Akemi’s violin teacher walked in the NEC room just as I was unfurling a tablecloth I had brought from home for the post-recital reception. “Ah, a mother’s touch,” said Mr. Buswell. His gesture took in the flowers from Akemi’s roommate, which I arranged in a vase before we transported them on the Boston “T.” I told Mr. Buswell that I had the reception prep drill down after 10 years of serving cookies and Martinelli’s at Colburn and helping backstage as orchestra parent manager. He astutely commented, “You must miss it.”
Yes, it’s good to have things like ironing and gathering up refreshments to help your child on performance day, because at that point, that’s all you can do. You can silently and fervently pray and hold your breath during the tough parts, but the music is all up to her.
Fortunately for the nervous systems of her teachers and mother, Akemi has been an extraordinarily reliable performer. The transition from a pre-college or “prep” environment to a conservatory, though, is a tough one, for all students – having to adjust to the lack of practice performances, the paucity of rehearsal time with the pianist, the juggle of learning so much repertoire in so short a time. Her NEC freshman and sophomore recitals were exercises in getting used to a different definition of preparedness. This time, her prep seemed in a groove.
This junior year recital program suited her well: sonatas by Mozart, Martinů, and Brahms, and a Bach partita. And however she managed it, she went into this recital having had a very good lesson, and she came out of this recital deserving to feel very good about it. I was amazed at how much her pieces had come together even more so since she was home just a few weeks ago on spring break.
A number of her Cambridge University Ward friends were good to come, as well as fellow double-degree classmates and other students from Mr. Buswell’s studio. Henry and Linda, our Boston “family,” made it, as well. Almost 29 years ago to the day, Linda was my matron of honor – I could not have looked into the future that day and imagined that I’d have a daughter in college in Boston and that Linda would be our local support team. Akemi, and I, were blessed to have so much love in that room to help celebrate another year of her musical accomplishments.
The next morning, she did not rest on any laurels. After a breakfast of her favorite homemade cinnamon rolls, Akemi was on to finishing projects for her Tufts classes.
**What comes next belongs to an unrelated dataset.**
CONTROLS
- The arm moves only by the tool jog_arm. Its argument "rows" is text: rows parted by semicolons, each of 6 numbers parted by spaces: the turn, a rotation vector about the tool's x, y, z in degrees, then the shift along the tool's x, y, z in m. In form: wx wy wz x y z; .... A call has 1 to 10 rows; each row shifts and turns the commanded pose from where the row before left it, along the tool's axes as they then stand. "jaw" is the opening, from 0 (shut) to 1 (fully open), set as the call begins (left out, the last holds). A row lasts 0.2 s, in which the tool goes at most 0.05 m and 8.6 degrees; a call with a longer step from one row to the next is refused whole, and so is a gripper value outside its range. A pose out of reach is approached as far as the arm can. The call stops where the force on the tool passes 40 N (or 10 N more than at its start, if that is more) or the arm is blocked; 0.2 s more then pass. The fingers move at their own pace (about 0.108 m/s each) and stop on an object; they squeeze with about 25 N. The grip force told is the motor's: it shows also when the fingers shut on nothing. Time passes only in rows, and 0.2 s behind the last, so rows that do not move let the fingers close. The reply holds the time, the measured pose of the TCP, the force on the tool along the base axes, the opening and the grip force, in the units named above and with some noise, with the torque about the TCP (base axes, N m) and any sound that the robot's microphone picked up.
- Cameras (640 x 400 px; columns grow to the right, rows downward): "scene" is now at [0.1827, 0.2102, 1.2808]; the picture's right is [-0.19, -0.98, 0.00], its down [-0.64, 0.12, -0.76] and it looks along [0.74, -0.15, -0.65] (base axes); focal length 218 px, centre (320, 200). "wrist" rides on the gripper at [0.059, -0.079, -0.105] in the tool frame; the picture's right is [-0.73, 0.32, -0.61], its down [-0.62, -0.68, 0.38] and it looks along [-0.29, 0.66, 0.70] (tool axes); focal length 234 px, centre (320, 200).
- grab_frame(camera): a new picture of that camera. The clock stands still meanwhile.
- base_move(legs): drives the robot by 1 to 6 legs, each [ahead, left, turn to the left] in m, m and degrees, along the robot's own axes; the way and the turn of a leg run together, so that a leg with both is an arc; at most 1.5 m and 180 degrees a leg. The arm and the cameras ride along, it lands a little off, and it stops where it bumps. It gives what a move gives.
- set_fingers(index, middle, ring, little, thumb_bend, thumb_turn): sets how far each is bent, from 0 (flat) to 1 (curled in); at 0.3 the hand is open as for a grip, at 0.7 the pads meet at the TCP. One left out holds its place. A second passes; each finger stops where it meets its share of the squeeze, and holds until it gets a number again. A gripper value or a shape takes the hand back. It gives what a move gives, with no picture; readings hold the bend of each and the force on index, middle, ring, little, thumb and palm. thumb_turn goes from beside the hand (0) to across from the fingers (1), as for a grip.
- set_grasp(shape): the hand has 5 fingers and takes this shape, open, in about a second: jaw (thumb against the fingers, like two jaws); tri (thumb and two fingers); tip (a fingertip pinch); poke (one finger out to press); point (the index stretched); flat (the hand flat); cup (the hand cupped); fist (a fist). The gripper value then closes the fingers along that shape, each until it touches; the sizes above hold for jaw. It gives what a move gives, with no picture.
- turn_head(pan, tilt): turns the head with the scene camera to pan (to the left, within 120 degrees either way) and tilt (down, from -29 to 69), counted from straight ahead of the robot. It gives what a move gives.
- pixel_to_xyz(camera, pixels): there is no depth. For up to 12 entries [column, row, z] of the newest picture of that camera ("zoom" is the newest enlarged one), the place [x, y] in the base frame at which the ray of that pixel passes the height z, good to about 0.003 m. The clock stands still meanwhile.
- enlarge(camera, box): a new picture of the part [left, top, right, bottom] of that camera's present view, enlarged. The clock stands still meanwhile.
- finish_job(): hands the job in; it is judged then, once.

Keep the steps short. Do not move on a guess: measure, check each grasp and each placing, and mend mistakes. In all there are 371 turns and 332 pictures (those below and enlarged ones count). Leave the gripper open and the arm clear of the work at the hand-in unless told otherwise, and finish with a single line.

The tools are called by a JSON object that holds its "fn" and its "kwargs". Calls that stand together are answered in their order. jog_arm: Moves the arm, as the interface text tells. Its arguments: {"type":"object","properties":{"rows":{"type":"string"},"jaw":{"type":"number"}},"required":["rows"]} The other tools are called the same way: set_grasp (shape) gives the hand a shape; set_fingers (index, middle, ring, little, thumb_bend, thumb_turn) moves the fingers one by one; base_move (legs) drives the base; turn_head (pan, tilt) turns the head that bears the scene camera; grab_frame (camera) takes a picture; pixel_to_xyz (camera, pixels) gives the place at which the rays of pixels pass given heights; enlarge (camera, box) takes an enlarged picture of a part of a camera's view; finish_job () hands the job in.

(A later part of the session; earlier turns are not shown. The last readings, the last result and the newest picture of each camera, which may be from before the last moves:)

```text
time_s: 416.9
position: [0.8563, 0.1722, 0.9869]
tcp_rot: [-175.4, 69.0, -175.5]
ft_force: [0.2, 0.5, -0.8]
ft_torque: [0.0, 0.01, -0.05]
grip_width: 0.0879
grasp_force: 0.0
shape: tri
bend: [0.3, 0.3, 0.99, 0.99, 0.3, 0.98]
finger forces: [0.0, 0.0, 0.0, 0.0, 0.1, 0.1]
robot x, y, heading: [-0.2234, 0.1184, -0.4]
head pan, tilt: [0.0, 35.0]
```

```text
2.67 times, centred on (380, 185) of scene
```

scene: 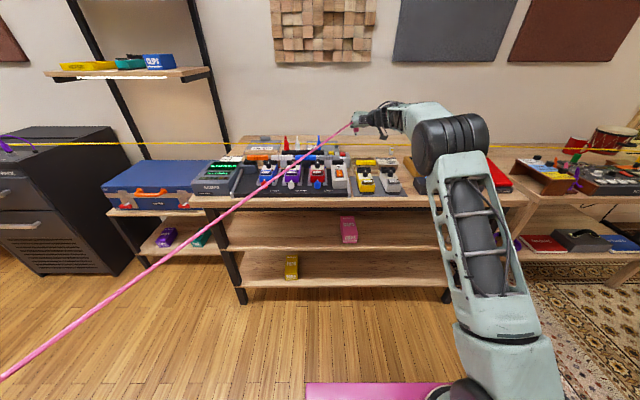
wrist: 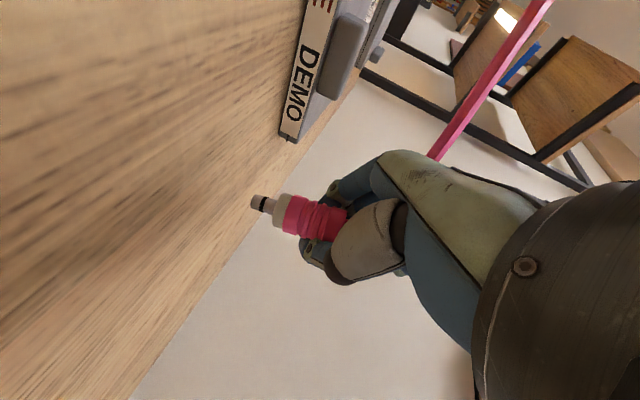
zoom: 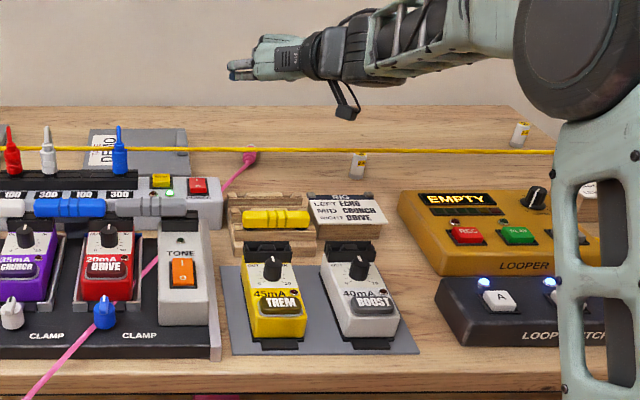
She still has to stay focused on this program for another week for the really important performance, what NEC calls the year-end “promotional” (“juries” at other conservatories) when she plays for the entire violin faculty. After the promotional, then she can be on to new pieces.
All too quickly, my turn-around visit in Boston, with glimpses of spring flowers standing sturdy in stiff, cold wind, was over. I came back to my own academic year-end press of deadlines before commencement, and can’t avoid feeling behind this week. But the most important priority last week was to get to be violin mom again, and marvel at the musician which Akemi has become.